*PROVIDED PASSAGE*.
They all miraculously become able to cope again in mufti at sixth form, round here. For many local pupils, the uniform is just a weird 11-16 interlude between non-uniform primaries and non-uniform sixth form.

drinkingtea · 19/07/2017 13:42

Oh come on noble - children living in poverty where most aren't sadly stand out in uniform too - outgrown or unravelled or faded/ stained / stretched after being washed too often. Shoes are the main tell tale - outgrown, cheap and falling apart, second hand and I'll fitting or just having to say in front of everyone that the reason they aren't wearing regulation shoes is their parents can't or won't pay for them near the end of term. It's easier to hide that where there aren't set items you "have" to have.

Where uniform is logoed and changed second hand isn't even an option for that year, and hard to source the next.

elfinpre · 19/07/2017 13:49

The more anally retentive about uniform and the more disproportionate the punishment for minor breaches of the rules, the more shite the school, IMO.

*PROBLEMS TO SOLVE*.
1. Locate "Where uniform is" and "the school, IMO." in the provided passage, and write out these words with everything between them.
2. Write what comes next in the provided passage.

*DATASET EXTRACT*.
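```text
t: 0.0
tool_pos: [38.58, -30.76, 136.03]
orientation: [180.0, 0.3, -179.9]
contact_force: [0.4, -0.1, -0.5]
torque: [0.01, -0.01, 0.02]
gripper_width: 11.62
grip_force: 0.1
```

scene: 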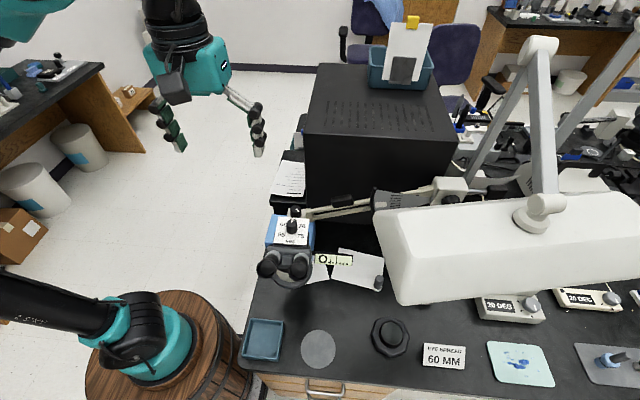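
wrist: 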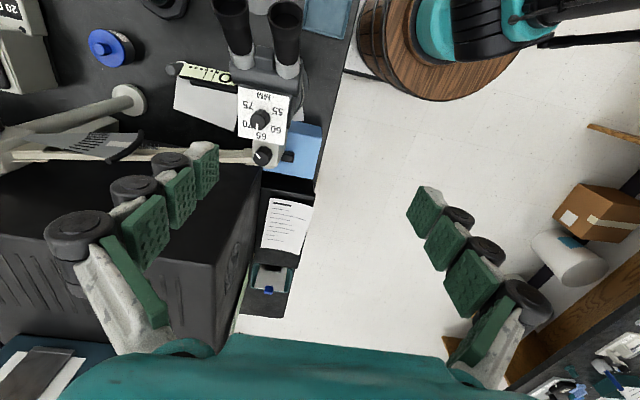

*EXERCISE RESULTS*.
1.
Where uniform is logoed and changed second hand isn't even an option for that year, and hard to source the next.

elfinpre · 19/07/2017 13:49

The more anally retentive about uniform and the more disproportionate the punishment for minor breaches of the rules, the more shite the school, IMO.

2.
noblegiraffe · 19/07/2017 13:50

It's easier to hide that where there aren't set items you "have" to have.

It's easier to hide that you only own a couple of sets of clothes when everyone else is wearing the same clothes every day too.

user1489675144 · 19/07/2017 13:58

At a school I worked at many years ago the pupil was given a slip of paper to show it had been flagged up and parents contacted. Most parents are supportive of a uniform then you get the different types:

  1. I cannot afford it (but cannot afford to give the child an expensive phone - priorities sort them out.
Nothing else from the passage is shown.